The route, stop by stop

  1. Up by cable car

    Begin in the old town, by the seafront at Campo Almirante Reis, where the Funchal cable car (the teleférico) lifts off over the rooftops. In roughly fifteen minutes it carries you up the green flank of the valley to Monte — the same hill the royal visitors once reached by carriage. If you would rather stay on the ground, buses and taxis also climb to Monte.

    Ticketed. Check current times and prices before you go; the views over the bay alone repay the ride.

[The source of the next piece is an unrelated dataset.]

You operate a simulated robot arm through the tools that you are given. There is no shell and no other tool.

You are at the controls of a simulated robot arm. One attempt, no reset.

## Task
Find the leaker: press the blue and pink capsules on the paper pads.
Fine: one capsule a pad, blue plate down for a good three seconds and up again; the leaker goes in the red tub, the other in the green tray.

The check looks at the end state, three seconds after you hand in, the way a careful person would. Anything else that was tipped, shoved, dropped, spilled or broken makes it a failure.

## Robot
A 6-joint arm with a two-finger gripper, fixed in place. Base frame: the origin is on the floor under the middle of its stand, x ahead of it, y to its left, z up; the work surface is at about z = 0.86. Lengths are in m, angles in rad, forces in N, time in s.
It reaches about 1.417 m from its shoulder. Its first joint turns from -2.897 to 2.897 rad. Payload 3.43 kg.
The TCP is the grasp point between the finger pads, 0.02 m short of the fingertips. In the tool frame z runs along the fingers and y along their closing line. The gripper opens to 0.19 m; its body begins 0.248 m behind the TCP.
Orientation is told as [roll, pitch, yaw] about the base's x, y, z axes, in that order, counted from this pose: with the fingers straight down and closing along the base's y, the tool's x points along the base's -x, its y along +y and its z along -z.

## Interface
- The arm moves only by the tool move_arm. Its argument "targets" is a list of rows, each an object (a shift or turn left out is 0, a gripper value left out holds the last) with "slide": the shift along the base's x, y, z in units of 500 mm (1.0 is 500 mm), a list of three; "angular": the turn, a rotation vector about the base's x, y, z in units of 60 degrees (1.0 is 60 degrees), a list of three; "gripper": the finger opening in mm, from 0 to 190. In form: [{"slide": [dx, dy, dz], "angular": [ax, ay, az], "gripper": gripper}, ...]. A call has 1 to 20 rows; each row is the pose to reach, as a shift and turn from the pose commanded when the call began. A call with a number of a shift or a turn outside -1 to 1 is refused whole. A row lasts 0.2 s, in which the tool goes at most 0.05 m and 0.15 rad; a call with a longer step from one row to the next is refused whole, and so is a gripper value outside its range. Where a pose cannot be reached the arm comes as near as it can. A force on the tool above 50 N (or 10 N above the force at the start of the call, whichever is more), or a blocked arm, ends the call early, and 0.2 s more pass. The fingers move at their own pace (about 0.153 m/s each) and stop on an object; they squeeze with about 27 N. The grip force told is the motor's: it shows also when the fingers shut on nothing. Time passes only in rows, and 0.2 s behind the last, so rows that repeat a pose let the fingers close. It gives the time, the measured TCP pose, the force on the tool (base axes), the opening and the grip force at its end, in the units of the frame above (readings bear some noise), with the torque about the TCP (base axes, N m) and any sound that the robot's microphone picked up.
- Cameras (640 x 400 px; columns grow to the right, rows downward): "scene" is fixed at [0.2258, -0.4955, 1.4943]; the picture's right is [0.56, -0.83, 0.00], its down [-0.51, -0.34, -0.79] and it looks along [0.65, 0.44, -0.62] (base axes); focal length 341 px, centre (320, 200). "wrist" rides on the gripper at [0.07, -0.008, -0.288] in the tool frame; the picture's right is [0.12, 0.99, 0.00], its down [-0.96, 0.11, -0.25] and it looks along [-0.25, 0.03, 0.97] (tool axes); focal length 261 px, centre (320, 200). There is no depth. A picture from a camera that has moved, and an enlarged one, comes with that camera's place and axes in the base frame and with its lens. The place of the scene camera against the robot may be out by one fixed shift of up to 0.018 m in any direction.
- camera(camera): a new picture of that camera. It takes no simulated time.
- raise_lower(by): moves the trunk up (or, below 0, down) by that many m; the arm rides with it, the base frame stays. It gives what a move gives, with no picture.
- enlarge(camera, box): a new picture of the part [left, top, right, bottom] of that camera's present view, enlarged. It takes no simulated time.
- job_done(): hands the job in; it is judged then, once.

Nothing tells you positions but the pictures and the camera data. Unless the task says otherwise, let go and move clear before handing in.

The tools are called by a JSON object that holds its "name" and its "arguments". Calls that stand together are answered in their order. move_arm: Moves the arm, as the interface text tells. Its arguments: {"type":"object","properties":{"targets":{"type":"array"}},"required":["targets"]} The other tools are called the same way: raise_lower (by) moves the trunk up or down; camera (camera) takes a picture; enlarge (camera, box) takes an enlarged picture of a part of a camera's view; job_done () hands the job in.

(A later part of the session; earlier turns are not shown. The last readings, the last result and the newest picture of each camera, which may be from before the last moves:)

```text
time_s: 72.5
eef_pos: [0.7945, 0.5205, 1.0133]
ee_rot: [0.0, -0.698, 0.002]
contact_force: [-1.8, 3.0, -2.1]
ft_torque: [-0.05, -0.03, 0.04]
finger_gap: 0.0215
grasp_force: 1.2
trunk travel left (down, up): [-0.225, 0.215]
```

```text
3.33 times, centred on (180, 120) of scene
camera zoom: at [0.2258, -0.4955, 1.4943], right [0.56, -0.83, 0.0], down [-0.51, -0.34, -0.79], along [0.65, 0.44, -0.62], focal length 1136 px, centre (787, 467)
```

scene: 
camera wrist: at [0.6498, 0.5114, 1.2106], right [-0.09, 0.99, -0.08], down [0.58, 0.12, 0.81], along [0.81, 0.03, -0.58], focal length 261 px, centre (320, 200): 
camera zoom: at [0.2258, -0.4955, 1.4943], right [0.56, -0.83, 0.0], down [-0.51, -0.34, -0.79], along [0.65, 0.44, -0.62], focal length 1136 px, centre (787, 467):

  2. The emperor's tomb at Monte

    At the top stands the Church of Nossa Senhora do Monte — Our Lady of the Mount — whose white towers look out over Funchal and the Atlantic. Inside rests Emperor Charles I, the last Habsburg emperor, who died on this hill in 1922 and was buried here. His tomb is a place of pilgrimage; this is an active church, and quiet, respectful dress is appreciated. Nearby you will find the Monte Palace Tropical Garden and, by tradition, the famous carros de cesto — the wicker toboggans steered by drivers down the hill toward Funchal.

    Church free; the tropical garden is ticketed. Read the emperor's story →

  3. Down to the Sisi statue

    Back in central Funchal, walk the seafront gardens near the Pestana Casino Park, where a bronze statue honours the Empress Elisabeth of Austria — Sisi — who wintered here for her health. The statue stands on the site of the old Quinta Vigia, the villa where she stayed. The Quinta Vigia itself is today the official residence of the President of the Madeira Regional Government; its gardens are open to the public.

    Public gardens, free. Read about the empress sent to heal →

  4. A princess's memorial

    Also in Funchal stands the building of the former Princesa Dona Maria Amélia hospital, inaugurated in 1862. It was raised in memory of the young Brazilian princess who died on the island in 1853 — a death that turned grief into a lasting act of care for the sick who, like her, had come to Madeira hoping the air would save them.

    Read the princess's account →

  5. The cliff west of town

    West along the coast, on its own headland above the water, sits Reid's Palace — today the still-operating Belmond Reid's Palace. Beside it once stood the Villa Vittoria, the house where Charles I first stayed when he arrived in exile in 1921, so that for a strange interval a deposed emperor and a grand hotel shared a garden wall.

    A working hotel; admire it from the public cliff paths. Read about the grand hotels →

  6. Optional — the painter's view

    If the day is long and the light is good, carry on west to the fishing village of Câmara de Lobos and the Miradouro Winston Churchill, the viewpoint over the bay that Churchill set up his easel to paint in 1950. It is a fitting last stop: another famous visitor, drawn — like the kings and queens before him — to the same warm light on the same blue water.

One island, one hill, one harbour — and a long line of visitors who came for the air and stayed in the record. The register

Walk it slowly. The trail is short in miles and long in years, and the best of it — the climb, the white church, the gardens by the sea — costs nothing but the time to stand still and look.

Sources & notes

Compiled from public records of Monte, the island's royal visitors, and the Quinta Vigia. The wicker-toboggan descent is given by island tradition. Times and prices for the cable car and gardens change; confirm them with the operators before travelling.